„In der Wohnungswirtschaft rollt eine Stornowelle“
Der Immobilienstimmungsindex wird vom Institut der deutschen Wirtschaft IW seit 2020 in Kooperation mit dem Zentralen Immobilien Ausschuss (ZIA) erstellt. Vor allem die aktuelle Lage der Unternehmen wird in der Befragung weniger positiv eingeschätzt, der Wert beträgt lediglich 6,3 Punkte – noch im Dezember 2021 lag dieser Wert bei 65,6 Punkten. Der Erwartungswert liege nun bei -23,4 – eine leichte Verschlechterung gegenüber dem Vorquartal. Sorgen vor einer Rezession mit Auswirkungen auf die Nachfrage sowie vor weiter verschlechterten Finanzierungsbedingungen spiegeln sich in diesen Zahlen, so analysiert das IW Köln.
Allein in Bayern werden 2.000 neue Wohnungen gestrichen
Wie sich die die negativen Rahmenbedingungen auf der Ebene einzelner Wohnungsunternehmen auswirken können, zeigen die jüngsten Analysen des VdW Bayern. Ende Dezember meldete der Verband: „Bei der Wohnungswirtschaft rollt die Stornowelle“. Die jüngste Umfrage unter den 495 Mitgliedsunternehmen des VdW Bayern habe ergeben, dass im Wohnungsbau und bei energetischen Modernisierungen zahlreiche Projekte gestrichen würden. Betroffen seien 2.000 neue Wohnungen, darunter 1.000 Sozialwohnungen und rund 1.500 Modernisierungsmaßnahmen.
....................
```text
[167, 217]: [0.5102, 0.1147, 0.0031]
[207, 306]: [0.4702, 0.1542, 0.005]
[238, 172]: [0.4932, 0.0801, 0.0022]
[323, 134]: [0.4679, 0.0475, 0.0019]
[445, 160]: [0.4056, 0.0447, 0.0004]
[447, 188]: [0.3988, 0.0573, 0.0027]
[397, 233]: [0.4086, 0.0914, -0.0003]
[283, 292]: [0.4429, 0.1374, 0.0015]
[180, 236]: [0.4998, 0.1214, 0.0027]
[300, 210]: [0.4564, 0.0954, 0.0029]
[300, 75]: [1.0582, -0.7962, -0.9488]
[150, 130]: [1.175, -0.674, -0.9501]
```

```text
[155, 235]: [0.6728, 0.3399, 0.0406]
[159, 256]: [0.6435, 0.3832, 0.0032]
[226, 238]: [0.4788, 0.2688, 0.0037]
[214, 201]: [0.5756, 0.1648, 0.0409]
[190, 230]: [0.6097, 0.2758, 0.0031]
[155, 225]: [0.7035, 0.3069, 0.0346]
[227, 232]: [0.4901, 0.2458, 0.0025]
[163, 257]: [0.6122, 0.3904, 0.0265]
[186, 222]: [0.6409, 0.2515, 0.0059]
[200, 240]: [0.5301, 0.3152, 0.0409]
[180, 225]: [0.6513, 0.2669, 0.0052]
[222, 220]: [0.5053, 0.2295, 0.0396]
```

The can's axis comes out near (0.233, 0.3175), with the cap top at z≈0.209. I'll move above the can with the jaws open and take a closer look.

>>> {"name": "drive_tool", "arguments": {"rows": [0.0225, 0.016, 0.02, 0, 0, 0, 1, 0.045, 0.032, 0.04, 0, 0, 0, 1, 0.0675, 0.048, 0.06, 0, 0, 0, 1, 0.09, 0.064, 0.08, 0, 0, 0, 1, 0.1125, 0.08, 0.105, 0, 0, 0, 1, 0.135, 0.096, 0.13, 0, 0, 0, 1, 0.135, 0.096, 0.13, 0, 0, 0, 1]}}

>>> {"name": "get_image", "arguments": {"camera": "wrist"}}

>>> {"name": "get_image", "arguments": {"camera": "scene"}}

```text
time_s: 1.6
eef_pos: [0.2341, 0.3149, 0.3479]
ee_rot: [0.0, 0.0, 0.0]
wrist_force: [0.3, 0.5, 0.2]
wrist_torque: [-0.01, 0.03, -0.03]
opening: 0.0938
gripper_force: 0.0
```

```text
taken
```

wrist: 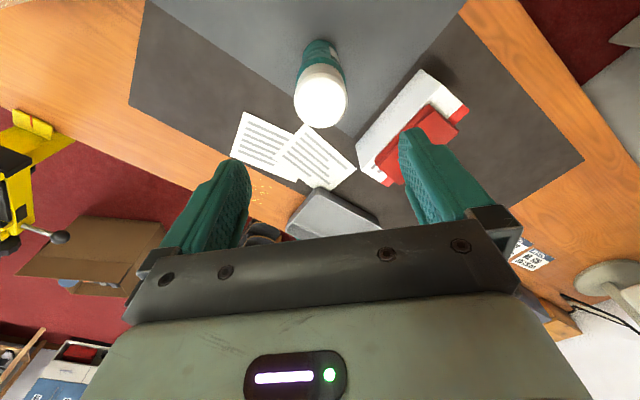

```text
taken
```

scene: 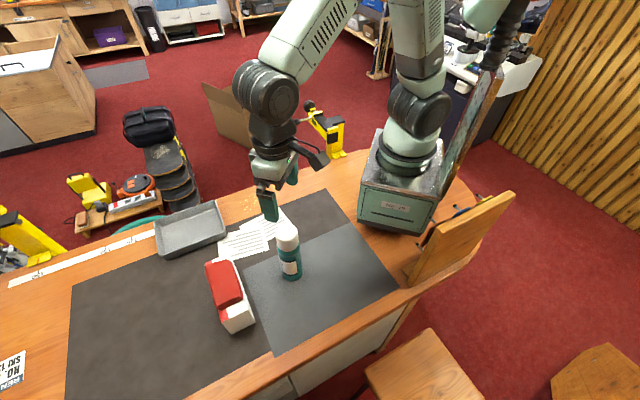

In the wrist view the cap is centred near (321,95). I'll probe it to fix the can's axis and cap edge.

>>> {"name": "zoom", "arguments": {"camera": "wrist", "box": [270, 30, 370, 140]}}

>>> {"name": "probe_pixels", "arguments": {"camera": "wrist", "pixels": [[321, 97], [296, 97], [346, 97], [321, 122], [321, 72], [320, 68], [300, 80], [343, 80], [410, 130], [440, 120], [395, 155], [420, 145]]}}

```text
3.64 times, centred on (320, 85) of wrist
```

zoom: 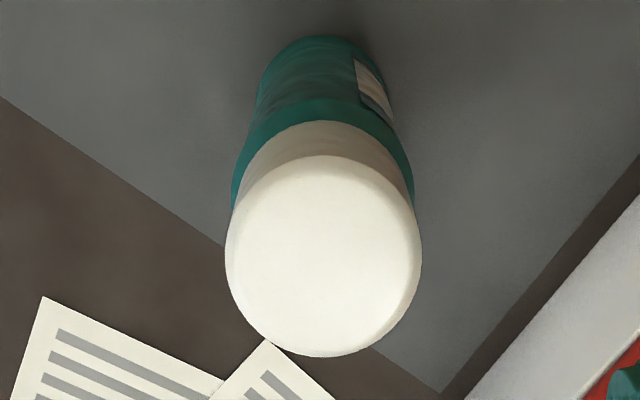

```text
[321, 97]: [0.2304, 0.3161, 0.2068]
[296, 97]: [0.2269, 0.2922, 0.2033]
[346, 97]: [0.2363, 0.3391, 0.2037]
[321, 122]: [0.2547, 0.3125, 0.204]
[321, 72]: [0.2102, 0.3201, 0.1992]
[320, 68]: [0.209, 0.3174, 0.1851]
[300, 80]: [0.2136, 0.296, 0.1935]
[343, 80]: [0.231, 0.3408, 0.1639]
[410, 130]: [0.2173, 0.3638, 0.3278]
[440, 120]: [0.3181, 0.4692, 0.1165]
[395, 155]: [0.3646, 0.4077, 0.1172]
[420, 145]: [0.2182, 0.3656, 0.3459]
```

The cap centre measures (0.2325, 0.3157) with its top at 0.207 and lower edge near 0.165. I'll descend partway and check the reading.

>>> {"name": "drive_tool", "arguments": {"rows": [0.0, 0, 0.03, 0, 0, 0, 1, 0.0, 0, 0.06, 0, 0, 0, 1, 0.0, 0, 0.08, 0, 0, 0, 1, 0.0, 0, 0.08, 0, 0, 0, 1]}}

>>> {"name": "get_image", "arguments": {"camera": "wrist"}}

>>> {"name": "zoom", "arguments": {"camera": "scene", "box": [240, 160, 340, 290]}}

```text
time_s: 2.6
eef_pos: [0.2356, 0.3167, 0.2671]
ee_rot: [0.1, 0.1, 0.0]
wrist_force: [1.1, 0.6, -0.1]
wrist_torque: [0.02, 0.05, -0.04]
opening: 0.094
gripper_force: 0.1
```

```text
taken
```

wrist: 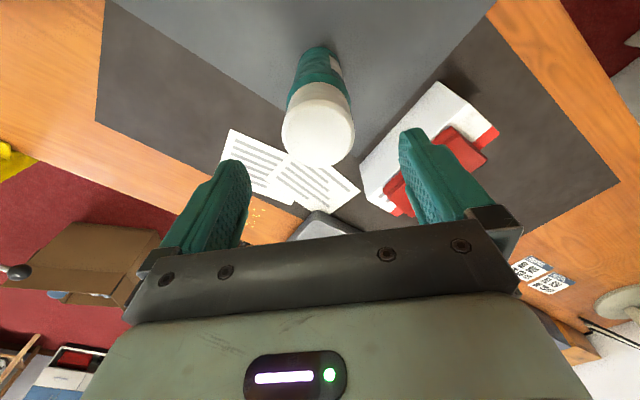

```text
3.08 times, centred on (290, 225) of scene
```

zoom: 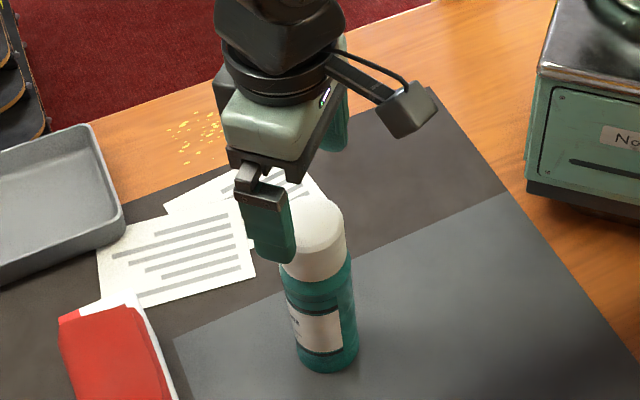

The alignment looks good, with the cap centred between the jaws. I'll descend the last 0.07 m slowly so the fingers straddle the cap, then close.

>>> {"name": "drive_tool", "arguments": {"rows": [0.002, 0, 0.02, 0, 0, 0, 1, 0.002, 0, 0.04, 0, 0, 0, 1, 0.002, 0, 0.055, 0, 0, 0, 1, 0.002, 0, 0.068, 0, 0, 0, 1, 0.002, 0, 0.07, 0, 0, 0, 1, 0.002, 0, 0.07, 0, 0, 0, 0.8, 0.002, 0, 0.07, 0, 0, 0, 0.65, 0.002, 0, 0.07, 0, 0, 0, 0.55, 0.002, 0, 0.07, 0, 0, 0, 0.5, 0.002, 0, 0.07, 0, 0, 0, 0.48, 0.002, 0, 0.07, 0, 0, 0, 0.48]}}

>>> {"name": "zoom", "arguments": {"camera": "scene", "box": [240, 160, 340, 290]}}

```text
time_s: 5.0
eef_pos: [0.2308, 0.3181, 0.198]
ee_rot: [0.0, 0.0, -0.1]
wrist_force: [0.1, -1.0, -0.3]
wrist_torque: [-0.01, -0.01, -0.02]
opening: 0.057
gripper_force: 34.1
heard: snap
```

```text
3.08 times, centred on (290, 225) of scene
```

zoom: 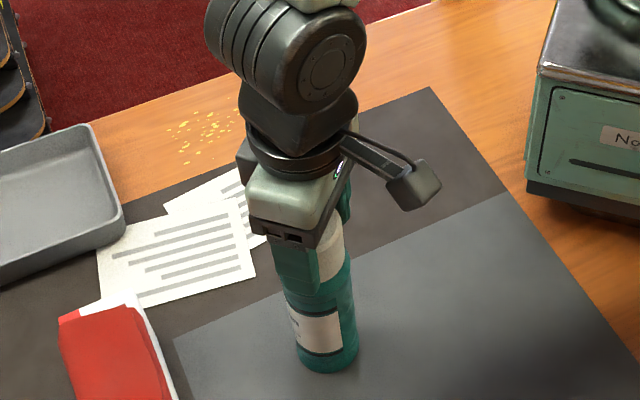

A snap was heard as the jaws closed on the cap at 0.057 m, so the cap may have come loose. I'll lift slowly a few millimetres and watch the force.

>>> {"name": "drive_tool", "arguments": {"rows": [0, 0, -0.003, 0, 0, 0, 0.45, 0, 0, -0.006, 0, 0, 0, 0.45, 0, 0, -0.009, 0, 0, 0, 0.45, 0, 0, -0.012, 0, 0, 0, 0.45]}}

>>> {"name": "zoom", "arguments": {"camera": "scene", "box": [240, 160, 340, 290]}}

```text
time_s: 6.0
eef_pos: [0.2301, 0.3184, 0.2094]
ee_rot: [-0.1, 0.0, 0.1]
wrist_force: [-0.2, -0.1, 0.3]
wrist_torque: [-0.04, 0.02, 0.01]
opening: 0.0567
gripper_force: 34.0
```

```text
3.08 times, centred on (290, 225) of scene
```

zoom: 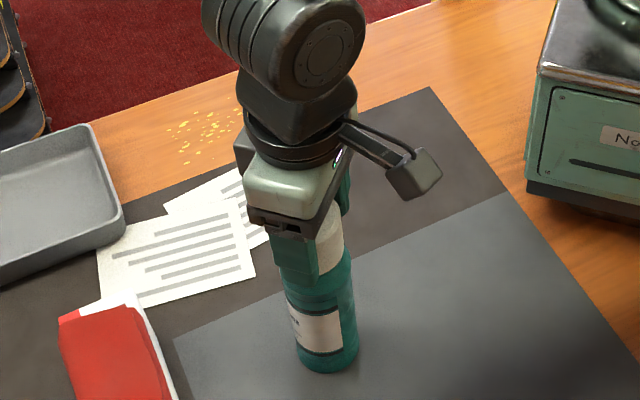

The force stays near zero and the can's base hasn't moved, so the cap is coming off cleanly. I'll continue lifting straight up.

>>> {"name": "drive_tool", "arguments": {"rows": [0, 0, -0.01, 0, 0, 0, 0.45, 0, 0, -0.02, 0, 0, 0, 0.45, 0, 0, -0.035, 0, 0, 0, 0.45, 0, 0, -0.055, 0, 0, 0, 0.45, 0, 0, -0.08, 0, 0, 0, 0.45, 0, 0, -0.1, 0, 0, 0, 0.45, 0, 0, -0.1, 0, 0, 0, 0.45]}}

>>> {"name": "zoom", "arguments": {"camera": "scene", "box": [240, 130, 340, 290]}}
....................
Als Hauptgründe für den Investitionsrückgang hätten die Wohnungsunternehmen gestiegene Material- und Finanzierungskosten sowie die mangelnde Verlässlichkeit bei den Förderprogrammen genannt.
Gegenüber den ursprünglichen Plänen legten Wohnungsunternehmen für die Jahre 2023 und 2024 rund 19 Prozent aller geplanten Neubauprojekte und über 27 Prozent aller geplanten Modernisierungen auf Eis. Bei 41 Prozent der befragten Wohnungsunternehmen werde das Investitionsniveau im Jahr 2023 sinken. Verbandsdirektor Hans Maier sieht die Ursache für diese Entwicklung in einer toxischen Gemengelage für die Wohnungswirtschaft: „Die aktuelle Energiekrise reiht sich in eine lange Kette ein. Teure Baukosten, steigende Zinsen und eine unzureichende Förderung für den Wohnungsbau führen zu einem starken Rückgang der Investitionen.“
Günstige Gaslieferverträge laufen aus
Die steigenden Kosten für den Einkauf von Energie belasten nicht nur die Liquidität der Wohnungsunternehmen, sondern auch die Mieterhaushalte. Der VdW Bayern geht davon aus, dass Mieterhaushalte mit einer Steigerung von durchschnittliche zehn Prozent bei den Warmmieten rechnen müssten. Auslöser sei das Auslaufen bestehender, günstiger Gasverträge zum Jahreswechsel. Zum Teil verfünffache sich der Gaspreis, den die Unternehmen im neuen Jahr zahlen müssten. Auch das ergab eine Umfrage des Verbandes unter seinen Mitgliedsunternehmen mit einem Bestand von 540.000 Wohnungen.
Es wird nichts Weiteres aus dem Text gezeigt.